▶ _Written task_
Below is a listing; restate from it, character for character, the lines beginning at the line holding "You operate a" and ending at the line holding "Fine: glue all", both included.

╭─ Material for the task

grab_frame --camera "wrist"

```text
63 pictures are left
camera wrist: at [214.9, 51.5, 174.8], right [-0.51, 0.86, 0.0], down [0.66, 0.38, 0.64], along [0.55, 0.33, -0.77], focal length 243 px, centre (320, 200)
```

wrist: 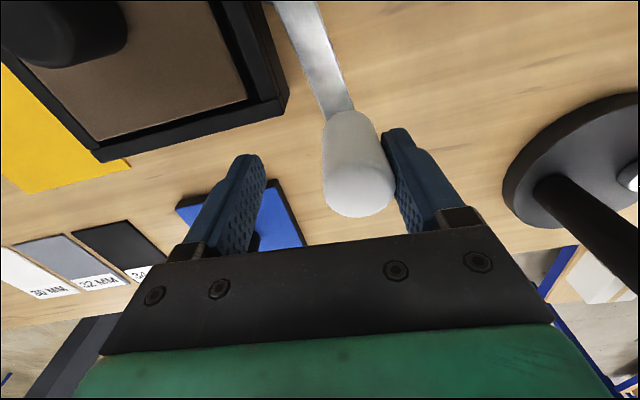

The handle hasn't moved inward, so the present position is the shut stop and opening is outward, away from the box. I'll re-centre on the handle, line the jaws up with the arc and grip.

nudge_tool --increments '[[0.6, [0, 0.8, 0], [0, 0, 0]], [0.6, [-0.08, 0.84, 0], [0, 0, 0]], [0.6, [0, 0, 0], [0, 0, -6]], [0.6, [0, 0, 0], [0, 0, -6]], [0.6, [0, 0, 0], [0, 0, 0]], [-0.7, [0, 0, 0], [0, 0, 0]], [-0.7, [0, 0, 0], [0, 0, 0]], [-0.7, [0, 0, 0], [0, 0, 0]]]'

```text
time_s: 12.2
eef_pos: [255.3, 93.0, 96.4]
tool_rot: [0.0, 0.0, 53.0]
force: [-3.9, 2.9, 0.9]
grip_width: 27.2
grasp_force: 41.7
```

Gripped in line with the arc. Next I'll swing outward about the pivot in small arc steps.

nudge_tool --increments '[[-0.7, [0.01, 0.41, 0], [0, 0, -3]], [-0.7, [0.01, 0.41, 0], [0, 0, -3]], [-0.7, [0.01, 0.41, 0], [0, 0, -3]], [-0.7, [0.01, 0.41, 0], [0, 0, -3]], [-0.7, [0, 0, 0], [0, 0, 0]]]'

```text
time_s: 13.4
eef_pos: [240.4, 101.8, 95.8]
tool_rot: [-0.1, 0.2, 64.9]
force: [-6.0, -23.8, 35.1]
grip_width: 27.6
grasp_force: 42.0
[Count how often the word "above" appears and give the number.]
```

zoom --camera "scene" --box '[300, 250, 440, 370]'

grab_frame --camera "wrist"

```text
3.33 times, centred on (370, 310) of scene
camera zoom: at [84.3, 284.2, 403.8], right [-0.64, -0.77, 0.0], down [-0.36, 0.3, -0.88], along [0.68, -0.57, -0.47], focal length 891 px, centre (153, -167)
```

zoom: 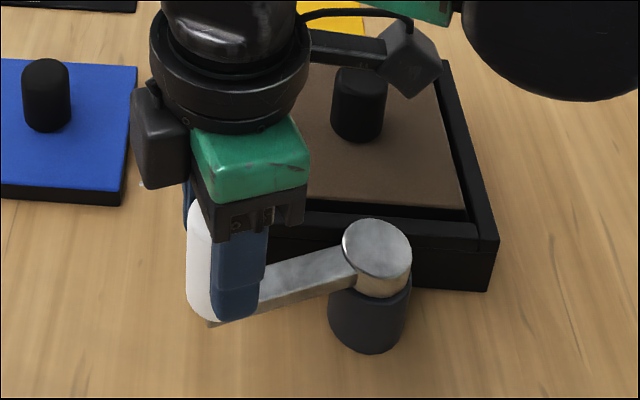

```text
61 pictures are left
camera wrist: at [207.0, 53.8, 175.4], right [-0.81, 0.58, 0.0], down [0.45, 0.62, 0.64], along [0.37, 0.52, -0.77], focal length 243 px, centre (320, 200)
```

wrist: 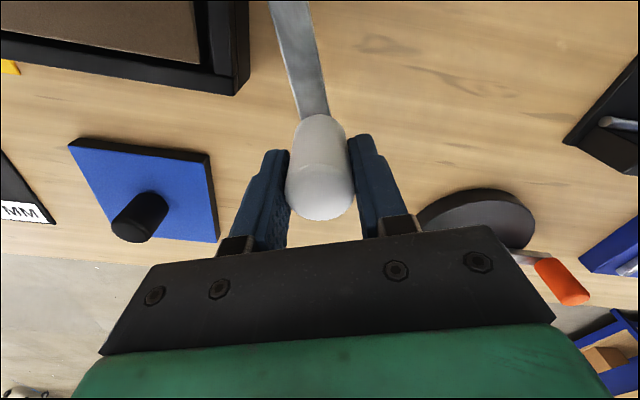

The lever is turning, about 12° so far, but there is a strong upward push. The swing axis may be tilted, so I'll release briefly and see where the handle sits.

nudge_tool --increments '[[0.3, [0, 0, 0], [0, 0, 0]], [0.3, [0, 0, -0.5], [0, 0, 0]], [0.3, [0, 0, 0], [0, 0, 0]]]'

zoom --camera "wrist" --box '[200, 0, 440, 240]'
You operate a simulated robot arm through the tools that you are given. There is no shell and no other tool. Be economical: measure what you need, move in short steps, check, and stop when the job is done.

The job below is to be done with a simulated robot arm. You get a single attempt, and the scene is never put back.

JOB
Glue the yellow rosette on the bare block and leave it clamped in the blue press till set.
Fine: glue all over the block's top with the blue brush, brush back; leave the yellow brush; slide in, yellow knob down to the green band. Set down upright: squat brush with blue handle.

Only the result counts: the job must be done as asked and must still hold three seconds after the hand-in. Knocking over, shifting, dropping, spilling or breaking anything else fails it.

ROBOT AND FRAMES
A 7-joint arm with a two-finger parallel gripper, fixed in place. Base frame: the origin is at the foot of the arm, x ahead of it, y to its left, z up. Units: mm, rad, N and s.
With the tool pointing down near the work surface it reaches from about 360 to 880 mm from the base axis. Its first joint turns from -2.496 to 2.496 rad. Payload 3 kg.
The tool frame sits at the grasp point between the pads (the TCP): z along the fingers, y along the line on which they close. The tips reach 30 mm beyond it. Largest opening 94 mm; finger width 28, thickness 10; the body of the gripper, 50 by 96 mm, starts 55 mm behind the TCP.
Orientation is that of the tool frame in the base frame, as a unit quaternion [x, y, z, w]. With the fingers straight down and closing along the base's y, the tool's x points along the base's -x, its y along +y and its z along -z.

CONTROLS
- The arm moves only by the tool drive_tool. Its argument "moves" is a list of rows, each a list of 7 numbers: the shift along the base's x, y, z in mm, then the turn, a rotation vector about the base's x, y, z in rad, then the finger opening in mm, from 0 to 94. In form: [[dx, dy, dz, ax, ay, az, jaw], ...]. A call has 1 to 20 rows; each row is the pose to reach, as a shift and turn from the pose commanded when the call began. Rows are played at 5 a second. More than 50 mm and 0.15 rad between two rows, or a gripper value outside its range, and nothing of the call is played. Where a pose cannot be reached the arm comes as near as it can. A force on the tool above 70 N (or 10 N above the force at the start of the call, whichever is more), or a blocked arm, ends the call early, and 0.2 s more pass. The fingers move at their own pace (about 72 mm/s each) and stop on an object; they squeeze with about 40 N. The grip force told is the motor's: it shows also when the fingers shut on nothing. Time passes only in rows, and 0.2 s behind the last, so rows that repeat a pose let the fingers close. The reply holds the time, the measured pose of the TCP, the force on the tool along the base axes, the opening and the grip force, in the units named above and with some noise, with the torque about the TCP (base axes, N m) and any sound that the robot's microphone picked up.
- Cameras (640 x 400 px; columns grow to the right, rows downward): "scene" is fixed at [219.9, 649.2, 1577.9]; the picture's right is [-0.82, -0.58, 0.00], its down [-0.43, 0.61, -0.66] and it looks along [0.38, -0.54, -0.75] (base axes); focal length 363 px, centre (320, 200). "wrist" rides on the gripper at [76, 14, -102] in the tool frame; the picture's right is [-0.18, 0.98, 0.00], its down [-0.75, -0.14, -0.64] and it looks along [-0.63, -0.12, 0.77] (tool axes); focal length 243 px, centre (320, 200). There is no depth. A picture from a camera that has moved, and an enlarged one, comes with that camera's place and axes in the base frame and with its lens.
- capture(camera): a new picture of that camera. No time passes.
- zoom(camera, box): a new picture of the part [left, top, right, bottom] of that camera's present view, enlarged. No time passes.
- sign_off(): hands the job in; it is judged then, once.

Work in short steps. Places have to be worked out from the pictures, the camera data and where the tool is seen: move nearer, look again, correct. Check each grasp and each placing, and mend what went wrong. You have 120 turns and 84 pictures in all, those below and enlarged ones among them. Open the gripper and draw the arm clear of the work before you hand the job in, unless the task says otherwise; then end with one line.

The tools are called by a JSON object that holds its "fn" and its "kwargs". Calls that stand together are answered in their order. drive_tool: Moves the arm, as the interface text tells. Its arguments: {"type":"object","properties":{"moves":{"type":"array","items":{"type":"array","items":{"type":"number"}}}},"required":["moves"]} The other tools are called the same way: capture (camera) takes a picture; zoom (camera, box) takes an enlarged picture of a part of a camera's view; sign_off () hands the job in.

╰─

▶ _In response_
You operate a simulated robot arm through the tools that you are given. There is no shell and no other tool. Be economical: measure what you need, move in short steps, check, and stop when the job is done.

The job below is to be done with a simulated robot arm. You get a single attempt, and the scene is never put back.

JOB
Glue the yellow rosette on the bare block and leave it clamped in the blue press till set.
Fine: glue all over the block's top with the blue brush, brush back; leave the yellow brush; slide in, yellow knob down to the green band. Set down upright: squat brush with blue handle.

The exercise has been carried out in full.